**PROBLEM DESCRIPTION**
Retype the passage from its first word to its last.

-- BEGIN PASSAGE --

Robust near-field adaptive beamforming with distance discrimination
This paper proposes a robust near-field adaptive beamformer for microphone array applications in small rooms. Robustness against location errors is crucial for near-field adaptive beamforming due to the difficulty in estimating near-field signal locations especially the radial distances. A near-field regionally constrained adaptive beamformer is proposed to design a set of linear constraints by filtering on a low rank subspace of the near-field signal over a spatial region and frequency band such that the beamformer response over the designed spatial-temporal region can be accurately controlled by a small number of linear constraint vectors. The proposed constraint design method is a systematic approach which guarantees real arithmetic implementation and direct time domain algorithms for broadband beamforming. It improves the robustness against large errors in distance and directions of arrival, and achieves good distance discrimination simultaneously. We show with a nine-element uniform linear array that the proposed near-field adaptive beamformer is robust against distance errors as large as ±32% of the presumed radial distance and angle errors up to ±20°. It can suppress a far field interfering signal with the same angle of incidence as a near-field target by more than 20 dB with no loss of the array gain at the near-field target. The significant distance discrimination of the proposed near-field beamformer also helps to improve the dereverberation gain and reduce the desired signal cancellation in reverberant environments.

-- END PASSAGE --
-- BEGIN COLLECTED DATA --

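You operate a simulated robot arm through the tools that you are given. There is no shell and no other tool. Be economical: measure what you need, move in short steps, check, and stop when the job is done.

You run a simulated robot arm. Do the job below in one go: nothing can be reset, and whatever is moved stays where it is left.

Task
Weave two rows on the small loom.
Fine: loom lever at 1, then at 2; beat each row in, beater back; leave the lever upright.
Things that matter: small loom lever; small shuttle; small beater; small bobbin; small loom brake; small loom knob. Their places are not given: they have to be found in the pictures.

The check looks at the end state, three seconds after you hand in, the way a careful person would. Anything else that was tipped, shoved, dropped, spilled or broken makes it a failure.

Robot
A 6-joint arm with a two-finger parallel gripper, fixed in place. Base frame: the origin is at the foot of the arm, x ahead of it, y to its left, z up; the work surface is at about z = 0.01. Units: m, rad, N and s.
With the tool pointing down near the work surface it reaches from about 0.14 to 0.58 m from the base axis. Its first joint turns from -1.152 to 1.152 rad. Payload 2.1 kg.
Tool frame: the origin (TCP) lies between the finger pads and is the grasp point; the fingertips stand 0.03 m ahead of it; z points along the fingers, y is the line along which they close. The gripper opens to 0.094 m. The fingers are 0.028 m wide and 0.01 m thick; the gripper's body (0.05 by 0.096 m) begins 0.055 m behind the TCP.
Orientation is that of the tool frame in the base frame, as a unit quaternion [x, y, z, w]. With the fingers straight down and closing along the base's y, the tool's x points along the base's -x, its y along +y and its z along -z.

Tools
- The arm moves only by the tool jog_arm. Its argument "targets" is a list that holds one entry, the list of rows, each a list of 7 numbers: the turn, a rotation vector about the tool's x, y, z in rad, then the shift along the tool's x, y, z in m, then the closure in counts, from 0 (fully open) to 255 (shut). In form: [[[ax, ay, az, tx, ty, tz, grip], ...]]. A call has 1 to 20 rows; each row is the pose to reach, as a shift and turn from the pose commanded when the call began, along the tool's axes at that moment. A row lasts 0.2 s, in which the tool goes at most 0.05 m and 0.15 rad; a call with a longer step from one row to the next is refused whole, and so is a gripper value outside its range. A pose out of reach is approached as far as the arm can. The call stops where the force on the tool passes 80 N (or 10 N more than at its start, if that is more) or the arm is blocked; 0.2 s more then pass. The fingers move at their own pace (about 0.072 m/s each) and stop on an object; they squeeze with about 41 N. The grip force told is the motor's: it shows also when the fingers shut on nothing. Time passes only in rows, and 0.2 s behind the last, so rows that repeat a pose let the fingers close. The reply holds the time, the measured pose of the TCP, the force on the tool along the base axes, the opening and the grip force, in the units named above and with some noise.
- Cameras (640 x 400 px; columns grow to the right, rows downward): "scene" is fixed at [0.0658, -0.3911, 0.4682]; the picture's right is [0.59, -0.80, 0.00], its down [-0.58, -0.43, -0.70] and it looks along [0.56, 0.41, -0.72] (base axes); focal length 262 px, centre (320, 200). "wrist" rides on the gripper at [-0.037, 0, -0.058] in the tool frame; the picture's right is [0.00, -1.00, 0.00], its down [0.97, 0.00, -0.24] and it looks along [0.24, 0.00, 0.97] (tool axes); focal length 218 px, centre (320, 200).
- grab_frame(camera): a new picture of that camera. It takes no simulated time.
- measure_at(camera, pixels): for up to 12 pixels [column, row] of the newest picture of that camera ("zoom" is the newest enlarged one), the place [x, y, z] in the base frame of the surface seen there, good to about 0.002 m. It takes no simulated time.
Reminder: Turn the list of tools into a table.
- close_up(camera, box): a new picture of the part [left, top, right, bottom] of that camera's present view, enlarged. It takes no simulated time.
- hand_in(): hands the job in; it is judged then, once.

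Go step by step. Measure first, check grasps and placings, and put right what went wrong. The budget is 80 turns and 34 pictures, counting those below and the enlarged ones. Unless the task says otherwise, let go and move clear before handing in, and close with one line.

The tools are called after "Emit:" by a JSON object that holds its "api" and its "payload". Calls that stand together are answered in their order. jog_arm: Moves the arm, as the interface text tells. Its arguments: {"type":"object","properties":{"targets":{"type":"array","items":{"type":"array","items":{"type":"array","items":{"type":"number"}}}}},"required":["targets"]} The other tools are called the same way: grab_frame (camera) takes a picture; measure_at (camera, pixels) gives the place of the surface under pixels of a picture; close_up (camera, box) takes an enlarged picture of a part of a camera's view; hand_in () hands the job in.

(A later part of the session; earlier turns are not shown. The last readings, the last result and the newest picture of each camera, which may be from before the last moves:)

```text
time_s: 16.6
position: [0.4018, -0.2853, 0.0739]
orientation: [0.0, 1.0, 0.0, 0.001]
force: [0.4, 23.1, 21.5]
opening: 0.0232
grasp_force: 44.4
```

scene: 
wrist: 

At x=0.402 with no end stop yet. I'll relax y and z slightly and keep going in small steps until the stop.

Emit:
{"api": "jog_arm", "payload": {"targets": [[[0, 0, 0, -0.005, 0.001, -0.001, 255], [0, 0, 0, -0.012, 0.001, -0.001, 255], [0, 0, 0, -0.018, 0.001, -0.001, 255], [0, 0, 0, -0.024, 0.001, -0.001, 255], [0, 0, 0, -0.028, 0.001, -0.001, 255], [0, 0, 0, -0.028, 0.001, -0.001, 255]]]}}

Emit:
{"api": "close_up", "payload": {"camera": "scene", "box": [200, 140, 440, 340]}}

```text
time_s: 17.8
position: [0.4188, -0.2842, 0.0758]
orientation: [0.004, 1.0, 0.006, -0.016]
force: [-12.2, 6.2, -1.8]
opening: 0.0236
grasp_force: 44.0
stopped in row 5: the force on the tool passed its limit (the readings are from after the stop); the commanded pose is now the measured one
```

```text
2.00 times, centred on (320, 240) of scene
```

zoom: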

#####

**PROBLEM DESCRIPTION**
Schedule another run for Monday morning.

-- END COLLECTED DATA --

**WRITTEN RESPONSE**
Robust near-field adaptive beamforming with distance discrimination
This paper proposes a robust near-field adaptive beamformer for microphone array applications in small rooms. Robustness against location errors is crucial for near-field adaptive beamforming due to the difficulty in estimating near-field signal locations especially the radial distances. A near-field regionally constrained adaptive beamformer is proposed to design a set of linear constraints by filtering on a low rank subspace of the near-field signal over a spatial region and frequency band such that the beamformer response over the designed spatial-temporal region can be accurately controlled by a small number of linear constraint vectors. The proposed constraint design method is a systematic approach which guarantees real arithmetic implementation and direct time domain algorithms for broadband beamforming. It improves the robustness against large errors in distance and directions of arrival, and achieves good distance discrimination simultaneously. We show with a nine-element uniform linear array that the proposed near-field adaptive beamformer is robust against distance errors as large as ±32% of the presumed radial distance and angle errors up to ±20°. It can suppress a far field interfering signal with the same angle of incidence as a near-field target by more than 20 dB with no loss of the array gain at the near-field target. The significant distance discrimination of the proposed near-field beamformer also helps to improve the dereverberation gain and reduce the desired signal cancellation in reverberant environments.